Instruction
Supply the part of the document segment that comes after its last sentence.

# start of Document segment

したがって,被告Iに関する原告らの主張を採用することはできない。
第2 三津浜漁協の損害発生の有無,被告らの善管注意義務ないし忠実義務違反の
有無
1 原告らは,被告らは,本件受領者らが正組合員としての資格要件を充足してい
ないにもかかわらず組合員名簿に正組合員として登載されていることを利用して
不正に配分を受けようとしていることを知りながら配分を推進し実行したもので
あり,理事としての善管注意義務ないし忠実義務に違反して本件受領者に対す
る不正配分相当額の損害を三津浜漁協に与えたのであるから,三津浜漁協に
対し,連帯して,1億7531万6000円の損害を賠償する責任がある旨主張す
る。
2 検討
 (1) 三津浜漁協の損害発生の有無
ア 漁業協同組合がその有する漁業権を放棄した場合に漁業権消滅の対価
として支払われる補償金は,法人としての漁業協同組合に帰属するものと
いうべきであるが,現実に漁業を営むことができなくなることによって損失を
被る組合員に配分されるべきものであるところ(最高裁昭和60年(オ)第78
1号・平成元年7月13日第一小法廷判決・民集43巻7号866頁参照),被
告Iを除く本件受領者に対する配分(合計1億5011万8000円)は,水協
法・組合定款の定める正組合員としての資格要件を充足していない者に対
する配分であることが認められるから,漁業権消滅補償金の性質をないが
しろにする反社会的行為として,民法90条の公序良俗に反し無効であると
いうべきである。

# end of Document segment
# start of Provided data

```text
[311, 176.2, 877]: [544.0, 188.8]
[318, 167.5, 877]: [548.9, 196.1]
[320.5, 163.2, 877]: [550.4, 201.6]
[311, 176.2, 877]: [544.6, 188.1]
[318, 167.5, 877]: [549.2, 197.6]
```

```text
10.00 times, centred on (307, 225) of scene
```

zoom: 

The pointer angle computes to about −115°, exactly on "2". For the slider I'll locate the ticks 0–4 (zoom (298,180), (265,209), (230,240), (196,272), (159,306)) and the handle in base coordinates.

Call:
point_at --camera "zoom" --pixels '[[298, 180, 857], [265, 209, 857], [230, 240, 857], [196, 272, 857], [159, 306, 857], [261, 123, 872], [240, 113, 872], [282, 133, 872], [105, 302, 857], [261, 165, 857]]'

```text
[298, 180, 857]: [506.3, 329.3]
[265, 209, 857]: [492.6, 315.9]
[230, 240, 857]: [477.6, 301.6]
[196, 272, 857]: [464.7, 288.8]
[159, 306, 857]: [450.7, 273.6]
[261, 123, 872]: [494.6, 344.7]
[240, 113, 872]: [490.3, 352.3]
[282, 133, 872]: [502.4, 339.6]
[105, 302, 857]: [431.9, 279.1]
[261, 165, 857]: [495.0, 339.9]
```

# end of Provided data

Response to the exercise
  そして,三津浜漁協は,上記の1億5011万8000円のうち,現時点にお
いて,Tから319万8000円の返還を受けただけで,それ以外の者からの
返還を受けていないことが認められるから,被告Iを除く本件受領者に対す
る配分により,1億4692万円の損害を被ったというべきである(三津浜漁
協にとって,被告Iを除く本件受領者に対して合計1億4692万円の不当利
得返還請求権を有していることと,現実に1億4692万円を所持しているこ
ととは同視することができない。)。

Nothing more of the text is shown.